Harare-based life coach and motivational speaker Kudzai Maungwe said the behaviour exhibited by most government workers in social services was a result of a demoralised workforce.

“In most countries government workers are a symbol of good relations with members of the public but in Zimbabwe they are the worst. The government has failed to import hands-on training to its workers hence they ill-treat people they are supposed to serve,” he said.

Maungwe added that corruption was rampant because civil service salaries were paltry.

“Sometimes they work according to their salary and if their wages remain low, lack of motivation and laziness begin to creep in.

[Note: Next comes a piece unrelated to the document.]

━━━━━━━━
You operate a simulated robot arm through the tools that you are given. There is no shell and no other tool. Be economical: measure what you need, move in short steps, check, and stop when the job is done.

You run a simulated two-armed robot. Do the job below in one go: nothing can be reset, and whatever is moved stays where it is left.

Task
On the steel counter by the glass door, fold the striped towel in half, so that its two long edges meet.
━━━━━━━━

Underhand dealings quickly manifest into corruption and everyone knows that corruption has become the order of the day at these (public) institutions.”

Last year, Home Affairs co-minister Theresa Makone made a surprise visit at the passport offices at Makombe Building where hordes of passport seekers blew the whistle on corrupt officials in a development that did not go down well with Registrar General Tobaiwa Mudede.

The visit unearthed a syndicate of office-bearing swindlers, including police, who extort money for emergency passports and for other services that conventionally fall under the jurisdiction of the RG’s Office.

Makone said she was shocked by the racket and wondered where the RG’s Office got some of the fees they charged. “We did not say anything about the issue of emergency passports,” Makone was quoted saying then. “We wanted to ease the trouble people were going through to access passports hence the reduction of fees for ordinary passports.”

She added that passports were supposed to be a right, not a privilege, so people did not have to struggle to access the travel documentions.

She said the fraudulent activities besetting the passport office had created confusion which denied the public access to travelling documents.

Makone, together with Deputy Minister of Transport and Infrastructural Development Tichaona Mudzingwa, promised to get to the bottom of the matter but to date, nothing has been done.